▼

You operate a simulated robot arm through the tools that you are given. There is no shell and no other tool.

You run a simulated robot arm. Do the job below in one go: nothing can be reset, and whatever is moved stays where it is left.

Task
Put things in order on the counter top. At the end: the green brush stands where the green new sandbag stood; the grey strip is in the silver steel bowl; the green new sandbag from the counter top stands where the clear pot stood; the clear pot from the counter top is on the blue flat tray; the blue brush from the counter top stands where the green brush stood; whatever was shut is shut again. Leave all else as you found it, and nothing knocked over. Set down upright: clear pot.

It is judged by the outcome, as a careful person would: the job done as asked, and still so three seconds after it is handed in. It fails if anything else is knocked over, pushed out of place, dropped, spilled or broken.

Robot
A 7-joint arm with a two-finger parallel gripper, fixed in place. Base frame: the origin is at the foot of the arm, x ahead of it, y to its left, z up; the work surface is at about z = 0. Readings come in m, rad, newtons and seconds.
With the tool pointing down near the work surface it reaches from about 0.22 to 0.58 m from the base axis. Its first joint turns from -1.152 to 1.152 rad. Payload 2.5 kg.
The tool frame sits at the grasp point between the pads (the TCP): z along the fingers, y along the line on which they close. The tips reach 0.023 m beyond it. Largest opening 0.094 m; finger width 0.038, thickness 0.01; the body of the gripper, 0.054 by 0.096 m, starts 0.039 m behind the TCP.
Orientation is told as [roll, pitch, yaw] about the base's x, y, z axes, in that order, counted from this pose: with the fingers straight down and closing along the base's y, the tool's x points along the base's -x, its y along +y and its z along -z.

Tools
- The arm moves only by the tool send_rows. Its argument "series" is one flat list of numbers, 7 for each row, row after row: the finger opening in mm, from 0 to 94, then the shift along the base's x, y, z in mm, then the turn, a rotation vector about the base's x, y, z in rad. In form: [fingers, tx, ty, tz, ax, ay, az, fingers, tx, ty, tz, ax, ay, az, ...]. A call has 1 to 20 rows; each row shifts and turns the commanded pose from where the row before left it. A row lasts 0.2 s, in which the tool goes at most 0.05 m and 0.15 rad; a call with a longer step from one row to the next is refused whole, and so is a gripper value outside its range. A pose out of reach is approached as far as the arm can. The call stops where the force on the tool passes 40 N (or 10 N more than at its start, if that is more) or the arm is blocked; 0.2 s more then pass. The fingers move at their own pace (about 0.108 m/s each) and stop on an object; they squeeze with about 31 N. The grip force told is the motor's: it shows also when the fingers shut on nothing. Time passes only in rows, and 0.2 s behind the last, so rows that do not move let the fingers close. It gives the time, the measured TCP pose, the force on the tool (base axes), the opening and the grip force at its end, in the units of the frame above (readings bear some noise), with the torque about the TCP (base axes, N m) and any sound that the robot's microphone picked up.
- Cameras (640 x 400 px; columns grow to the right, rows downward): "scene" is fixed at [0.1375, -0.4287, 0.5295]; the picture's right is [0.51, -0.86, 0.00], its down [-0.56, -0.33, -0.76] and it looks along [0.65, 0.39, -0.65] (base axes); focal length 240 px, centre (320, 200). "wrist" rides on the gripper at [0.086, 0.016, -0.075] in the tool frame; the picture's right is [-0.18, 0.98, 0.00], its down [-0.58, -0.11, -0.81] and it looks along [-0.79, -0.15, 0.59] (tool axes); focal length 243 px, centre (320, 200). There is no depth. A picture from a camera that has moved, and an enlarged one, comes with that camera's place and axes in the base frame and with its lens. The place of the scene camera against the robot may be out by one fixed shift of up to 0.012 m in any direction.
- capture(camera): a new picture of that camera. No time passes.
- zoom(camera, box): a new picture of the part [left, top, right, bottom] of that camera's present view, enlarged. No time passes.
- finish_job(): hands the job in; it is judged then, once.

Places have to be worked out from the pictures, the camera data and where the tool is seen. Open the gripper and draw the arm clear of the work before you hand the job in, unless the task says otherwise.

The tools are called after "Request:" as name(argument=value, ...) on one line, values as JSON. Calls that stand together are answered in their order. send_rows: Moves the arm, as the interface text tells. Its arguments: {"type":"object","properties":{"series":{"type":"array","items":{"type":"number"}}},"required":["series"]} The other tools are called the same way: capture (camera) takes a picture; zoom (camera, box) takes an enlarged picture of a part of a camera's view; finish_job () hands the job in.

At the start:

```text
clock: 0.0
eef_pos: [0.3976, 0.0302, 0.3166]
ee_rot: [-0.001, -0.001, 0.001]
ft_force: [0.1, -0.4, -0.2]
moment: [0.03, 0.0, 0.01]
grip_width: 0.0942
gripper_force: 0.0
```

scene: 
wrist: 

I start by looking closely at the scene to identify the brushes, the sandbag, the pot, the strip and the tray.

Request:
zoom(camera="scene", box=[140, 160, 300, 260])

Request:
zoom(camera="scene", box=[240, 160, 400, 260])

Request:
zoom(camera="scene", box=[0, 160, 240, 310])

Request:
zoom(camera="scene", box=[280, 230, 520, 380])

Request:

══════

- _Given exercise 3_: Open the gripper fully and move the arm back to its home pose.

▲

- _Text block_:
▼

SLIDER

Hello!

My name is Erika. I'm in love with making art, collecting old things & chasing after my two kiddos. This blog is a peek into my happy accidents & plots of total world domination.

NEWSLETTER

Start Oil Painting- On the Cheap! Part 1


I love oil painting! I love it. The best thing about it is the versatility of the medium. There is something so beautiful about it and it's my absolute favorite thing to do.  It's magical and I can't quite describe if it's the rolling the paint brush in the paint or placing the brush on the surface and just creating.

Oil painting can be such a hard practice and extremely intimidating.  It has been around for over 500 years! which means there are a ton of choices and decisions, that have nothing to do with composition or even a small idea of a painting.

The first thing to figure out when starting to oil paint is how to shop and then the supply list.  Having good quality material enhances the quality of the work but I have discovered it can be a lot less expensive then acrylic painting with out sacrificing the quality of materials.

Oil painting can be and get really expensive.  Some tubes of paint can cost around $30 and that's just one tube! So before I go into a basic supply list (part 2). I don't want you to go down a rabbit hole with buying a bunch of unnecessary supplies. I want to give you a few tips on when, where and how to buy.

Here are some tips and tricks, to start your oil painting on the cheap.

1.  Shop at your local art supply store and ask if they have any sort of discount program. Most art supplies store offer a preferred customer program for free. Then you get an automatic discount every time you buy or get coupons.  Being on their mailing list, you will get notified when the big sales happen.

2.  Find out when your favorite oil painting brands have sales. Most companies have a big sale around August because it's back to school time. Gamblin Paint has two big sales a year, and its the best time to buy the really expensive tubes of paint. To find out about the sales, just ask specifically when a brand is having their semi annual sale.

▲

- _Given exercise 1_: What does the text block say from "2.  Find out" through "semi annual sale."? Give the exact wording.
- _Given exercise 2_: Take up the text block again after its last words.

- _Right answer 1_:
2.  Find out when your favorite oil painting brands have sales. Most companies have a big sale around August because it's back to school time. Gamblin Paint has two big sales a year, and its the best time to buy the really expensive tubes of paint. To find out about the sales, just ask specifically when a brand is having their semi annual sale.

- _Right answer 2_:
3.  Buy paint at garage or estate sales. I love thrifting! If it's an estate sale, the person usually has some sort of hobby, if it's sewing, photography or painting. which means lots of art supplies. The biggest tip in buying second hand paint is squeezing the tube and making sure the paint is still good. It just takes a second but squeeze the end, make sure it's soft in the tube and not dried out. Since it's a garage sale- always negotiate for the best price. Always.

4.  Check to see if your town has a used art supply store. Used art supply? could it be true? In Portland, the used art supply store I've Been Framed.  They have new stuff too but they have a ton of stuff at reduced cost and not just oil paints but lots of other different types of media. It's worth checking out.  If you do buy used paint or thinners- check the liquidity of it to make sure it's still fresh.

5.  Discover if there are any local oil painting brands in your town.  I live in Portland and there are two that make paints here in town. Gamblin and Grumbacher They love connecting with local artists and usually have special sales for their small local art supply stores and also do tours! It's a great way to connect, support locally and learn how it's made.

Part 2 is having a basic oil painting supply list- so stay tuned.

I am painting art everyday in 2015.  This is also Day 138. If you want to read more about this project click here.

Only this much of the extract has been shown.